PATRICIA SOLIMAN ET AL. VS. THE KUSHNER COMPANIES, INC, ET AL. A-5397-10T2

 PATRICIA SOLIMAN ET AL. VS. THE KUSHNER COMPANIES, INC, ET AL.

A-5397-10T2

This appeal involves four consolidated law suits brought by employees of tenants and members of their families, including minors, against the landlord and managers of this commercial office building, as well as a number of other companies responsible for installing and maintaining video monitoring and recording equipment intentionally concealed inside smoke detectors in four public bathrooms, two male and two female. Plaintiffs allege intentional and negligent infliction of emotional distress, common law invasion of privacy, and invasion of privacy under N.J.S.A. 2C:58D-1(b). They seek common law compensatory damages, punitive damages under the Punitive Damages Act, and statutory damages under N.J.S.A. 2C:58D-1(c).

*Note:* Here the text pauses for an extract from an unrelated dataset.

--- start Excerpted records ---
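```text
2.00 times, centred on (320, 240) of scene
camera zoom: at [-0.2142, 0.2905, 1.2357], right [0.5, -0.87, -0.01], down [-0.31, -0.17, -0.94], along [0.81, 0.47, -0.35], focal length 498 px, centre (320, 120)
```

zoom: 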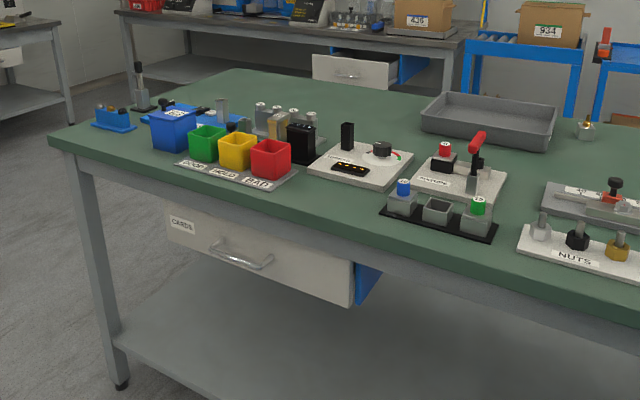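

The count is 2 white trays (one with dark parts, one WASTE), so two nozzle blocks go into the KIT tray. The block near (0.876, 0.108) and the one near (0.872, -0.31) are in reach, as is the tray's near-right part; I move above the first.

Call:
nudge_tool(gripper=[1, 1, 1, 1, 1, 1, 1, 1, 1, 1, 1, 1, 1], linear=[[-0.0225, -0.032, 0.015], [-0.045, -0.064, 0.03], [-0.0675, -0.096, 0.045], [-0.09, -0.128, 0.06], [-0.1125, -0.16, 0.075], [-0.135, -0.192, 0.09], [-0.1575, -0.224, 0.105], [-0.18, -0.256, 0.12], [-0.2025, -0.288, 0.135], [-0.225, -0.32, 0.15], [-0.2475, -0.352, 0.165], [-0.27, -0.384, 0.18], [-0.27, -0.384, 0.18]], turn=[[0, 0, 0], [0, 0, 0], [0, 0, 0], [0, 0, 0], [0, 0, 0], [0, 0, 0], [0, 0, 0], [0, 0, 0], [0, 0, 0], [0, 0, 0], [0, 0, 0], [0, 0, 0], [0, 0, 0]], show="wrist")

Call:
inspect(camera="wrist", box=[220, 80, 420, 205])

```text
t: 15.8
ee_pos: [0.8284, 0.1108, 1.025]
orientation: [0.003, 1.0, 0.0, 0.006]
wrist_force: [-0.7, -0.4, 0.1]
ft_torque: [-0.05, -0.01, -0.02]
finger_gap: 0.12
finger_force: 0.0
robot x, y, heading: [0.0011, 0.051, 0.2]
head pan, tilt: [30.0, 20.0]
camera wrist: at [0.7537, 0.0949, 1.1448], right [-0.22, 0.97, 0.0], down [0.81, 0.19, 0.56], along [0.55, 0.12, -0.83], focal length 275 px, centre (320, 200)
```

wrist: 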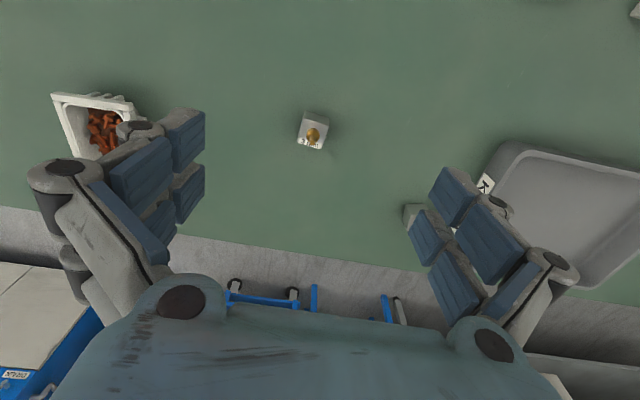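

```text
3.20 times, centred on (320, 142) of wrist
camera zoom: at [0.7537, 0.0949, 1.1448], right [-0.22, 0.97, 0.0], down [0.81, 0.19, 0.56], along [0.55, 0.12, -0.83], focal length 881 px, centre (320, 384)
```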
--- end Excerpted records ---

The Law Division granted defendants' motions for summary judgment and dismissed plaintiffs' cause of action as a matter of law. We reverse the Law Division's order dismissing the counts in their complaints grounded on invasion of privacy. As a threshold issue, plaintiffs must show defendants' actions to clandestinely monitor their activities in a gender-restricted bathroom is subject to liability because it is the type of intrusion that a reasonable person would find to be highly offensive.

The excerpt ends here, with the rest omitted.